## START Collected data
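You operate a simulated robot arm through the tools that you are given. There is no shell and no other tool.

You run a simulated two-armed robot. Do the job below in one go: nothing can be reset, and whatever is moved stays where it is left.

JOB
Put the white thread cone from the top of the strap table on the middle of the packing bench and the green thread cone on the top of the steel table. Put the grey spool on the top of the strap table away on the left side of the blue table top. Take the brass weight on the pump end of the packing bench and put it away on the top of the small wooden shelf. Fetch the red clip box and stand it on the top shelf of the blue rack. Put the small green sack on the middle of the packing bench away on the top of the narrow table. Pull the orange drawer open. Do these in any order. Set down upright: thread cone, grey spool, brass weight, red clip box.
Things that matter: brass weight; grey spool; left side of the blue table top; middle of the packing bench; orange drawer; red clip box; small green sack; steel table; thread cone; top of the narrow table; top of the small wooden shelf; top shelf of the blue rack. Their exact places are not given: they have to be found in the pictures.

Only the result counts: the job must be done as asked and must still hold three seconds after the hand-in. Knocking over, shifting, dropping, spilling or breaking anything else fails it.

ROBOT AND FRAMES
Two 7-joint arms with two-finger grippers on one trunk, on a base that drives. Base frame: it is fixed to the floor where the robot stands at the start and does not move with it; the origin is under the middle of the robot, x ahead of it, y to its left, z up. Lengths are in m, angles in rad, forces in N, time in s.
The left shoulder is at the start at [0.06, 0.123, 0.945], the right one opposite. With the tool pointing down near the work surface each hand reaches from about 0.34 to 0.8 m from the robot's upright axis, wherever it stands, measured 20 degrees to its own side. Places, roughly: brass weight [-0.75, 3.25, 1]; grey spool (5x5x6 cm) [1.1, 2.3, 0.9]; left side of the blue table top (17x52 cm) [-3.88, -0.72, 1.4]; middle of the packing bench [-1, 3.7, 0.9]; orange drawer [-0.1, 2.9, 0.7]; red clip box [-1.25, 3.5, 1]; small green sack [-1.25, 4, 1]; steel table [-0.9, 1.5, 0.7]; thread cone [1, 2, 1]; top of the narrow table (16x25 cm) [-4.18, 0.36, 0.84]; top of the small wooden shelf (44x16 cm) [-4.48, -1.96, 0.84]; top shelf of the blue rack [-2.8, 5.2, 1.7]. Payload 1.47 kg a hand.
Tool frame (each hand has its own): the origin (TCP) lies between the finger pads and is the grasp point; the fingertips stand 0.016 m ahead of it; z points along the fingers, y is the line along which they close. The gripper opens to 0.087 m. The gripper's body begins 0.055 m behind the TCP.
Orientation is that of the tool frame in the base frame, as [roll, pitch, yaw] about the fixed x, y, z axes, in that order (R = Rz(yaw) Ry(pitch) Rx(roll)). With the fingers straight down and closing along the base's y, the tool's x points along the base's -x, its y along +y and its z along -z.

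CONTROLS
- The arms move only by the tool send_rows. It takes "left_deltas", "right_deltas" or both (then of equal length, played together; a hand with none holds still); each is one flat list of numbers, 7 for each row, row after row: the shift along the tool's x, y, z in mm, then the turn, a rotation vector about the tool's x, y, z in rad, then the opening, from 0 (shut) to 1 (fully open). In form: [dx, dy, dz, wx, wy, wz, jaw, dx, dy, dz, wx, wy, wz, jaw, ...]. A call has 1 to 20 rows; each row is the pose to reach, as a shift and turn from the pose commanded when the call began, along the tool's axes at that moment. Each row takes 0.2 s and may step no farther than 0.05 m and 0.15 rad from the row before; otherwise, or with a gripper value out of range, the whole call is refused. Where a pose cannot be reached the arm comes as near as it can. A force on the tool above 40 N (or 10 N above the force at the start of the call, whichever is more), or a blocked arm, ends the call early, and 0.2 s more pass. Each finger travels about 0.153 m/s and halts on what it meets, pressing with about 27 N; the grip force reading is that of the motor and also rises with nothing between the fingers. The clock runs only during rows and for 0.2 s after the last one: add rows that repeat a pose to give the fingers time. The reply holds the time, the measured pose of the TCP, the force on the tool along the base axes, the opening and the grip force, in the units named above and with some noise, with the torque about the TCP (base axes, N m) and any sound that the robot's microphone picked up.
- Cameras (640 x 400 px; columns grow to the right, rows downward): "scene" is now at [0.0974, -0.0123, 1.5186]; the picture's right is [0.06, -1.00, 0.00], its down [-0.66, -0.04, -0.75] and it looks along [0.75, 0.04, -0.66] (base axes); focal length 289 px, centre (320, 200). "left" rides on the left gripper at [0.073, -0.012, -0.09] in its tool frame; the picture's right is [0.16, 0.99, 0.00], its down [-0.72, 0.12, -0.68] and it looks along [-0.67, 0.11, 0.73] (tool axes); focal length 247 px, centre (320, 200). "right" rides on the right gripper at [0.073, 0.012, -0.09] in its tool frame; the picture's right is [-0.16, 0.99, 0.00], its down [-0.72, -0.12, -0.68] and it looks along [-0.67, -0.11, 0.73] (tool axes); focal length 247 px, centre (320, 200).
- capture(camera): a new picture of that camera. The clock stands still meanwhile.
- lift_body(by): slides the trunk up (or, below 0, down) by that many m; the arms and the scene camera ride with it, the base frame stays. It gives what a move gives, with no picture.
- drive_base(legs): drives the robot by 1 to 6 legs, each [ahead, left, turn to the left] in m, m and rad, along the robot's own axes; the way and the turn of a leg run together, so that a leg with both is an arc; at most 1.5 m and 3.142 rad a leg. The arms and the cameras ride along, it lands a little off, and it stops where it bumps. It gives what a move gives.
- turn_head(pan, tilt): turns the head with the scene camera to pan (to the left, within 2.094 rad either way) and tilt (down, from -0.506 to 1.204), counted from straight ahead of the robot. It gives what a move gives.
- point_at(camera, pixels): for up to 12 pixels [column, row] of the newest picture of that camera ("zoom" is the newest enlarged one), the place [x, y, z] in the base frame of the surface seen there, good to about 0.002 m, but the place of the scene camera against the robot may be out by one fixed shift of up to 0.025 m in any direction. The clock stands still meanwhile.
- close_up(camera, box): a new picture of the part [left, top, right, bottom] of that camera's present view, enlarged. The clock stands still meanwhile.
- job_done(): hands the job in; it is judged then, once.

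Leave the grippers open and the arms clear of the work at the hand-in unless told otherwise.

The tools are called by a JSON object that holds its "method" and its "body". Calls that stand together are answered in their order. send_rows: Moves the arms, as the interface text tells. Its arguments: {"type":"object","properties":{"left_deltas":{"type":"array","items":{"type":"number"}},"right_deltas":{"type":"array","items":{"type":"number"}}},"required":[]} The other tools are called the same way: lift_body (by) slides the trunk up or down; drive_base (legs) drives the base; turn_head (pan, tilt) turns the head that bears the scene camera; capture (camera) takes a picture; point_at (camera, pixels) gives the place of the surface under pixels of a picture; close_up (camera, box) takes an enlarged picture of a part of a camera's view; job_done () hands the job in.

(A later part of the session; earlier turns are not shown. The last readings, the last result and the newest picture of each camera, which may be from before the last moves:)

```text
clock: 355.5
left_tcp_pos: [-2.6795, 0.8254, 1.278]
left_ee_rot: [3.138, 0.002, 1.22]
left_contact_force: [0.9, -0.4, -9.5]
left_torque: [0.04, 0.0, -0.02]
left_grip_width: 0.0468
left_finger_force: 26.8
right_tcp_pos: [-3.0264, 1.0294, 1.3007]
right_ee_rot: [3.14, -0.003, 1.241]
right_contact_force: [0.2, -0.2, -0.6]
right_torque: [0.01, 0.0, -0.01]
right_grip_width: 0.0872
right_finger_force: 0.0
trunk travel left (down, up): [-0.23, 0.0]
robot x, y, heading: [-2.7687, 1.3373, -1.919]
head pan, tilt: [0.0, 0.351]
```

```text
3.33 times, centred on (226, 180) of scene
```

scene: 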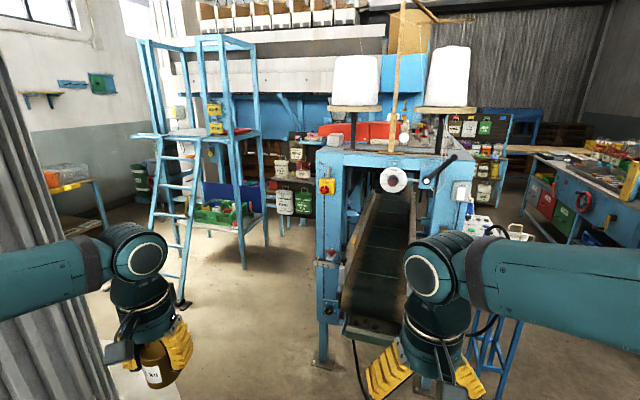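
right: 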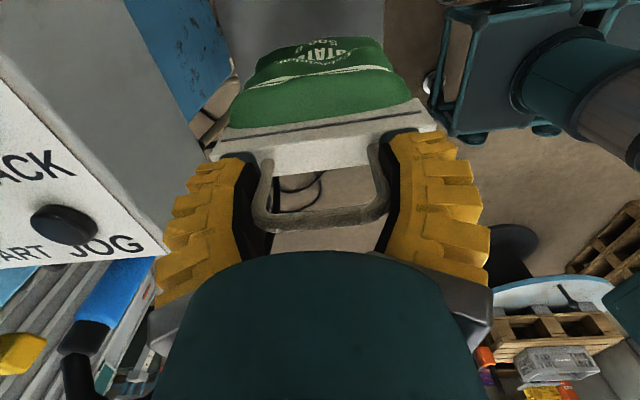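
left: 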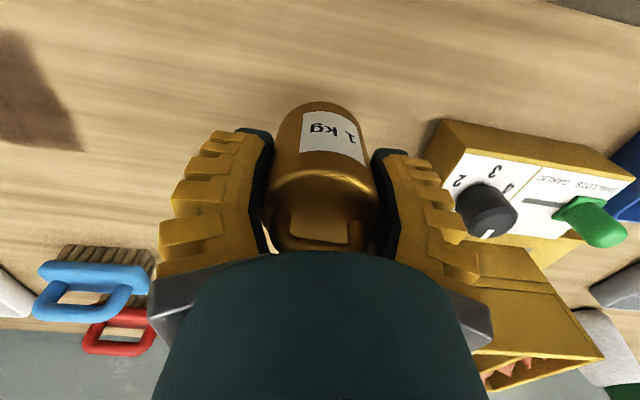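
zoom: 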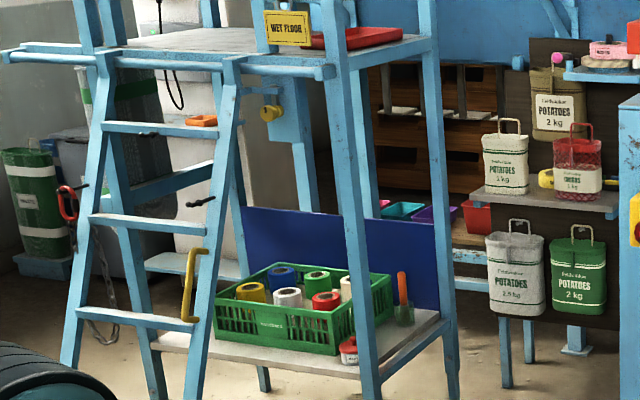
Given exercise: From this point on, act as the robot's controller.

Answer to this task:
## END Collected data
Given exercise: Print only the run of lines that begins with the line containing "- point_at(camera, pixels): for" and ends with the line containing "- close_up(camera, box): a", both included, exactly as they read.

Answer to this task:
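- point_at(camera, pixels): for up to 12 pixels [column, row] of the newest picture of that camera ("zoom" is the newest enlarged one), the place [x, y, z] in the base frame of the surface seen there, good to about 0.002 m, but the place of the scene camera against the robot may be out by one fixed shift of up to 0.025 m in any direction. The clock stands still meanwhile.
- close_up(camera, box): a new picture of the part [left, top, right, bottom] of that camera's present view, enlarged. The clock stands still meanwhile.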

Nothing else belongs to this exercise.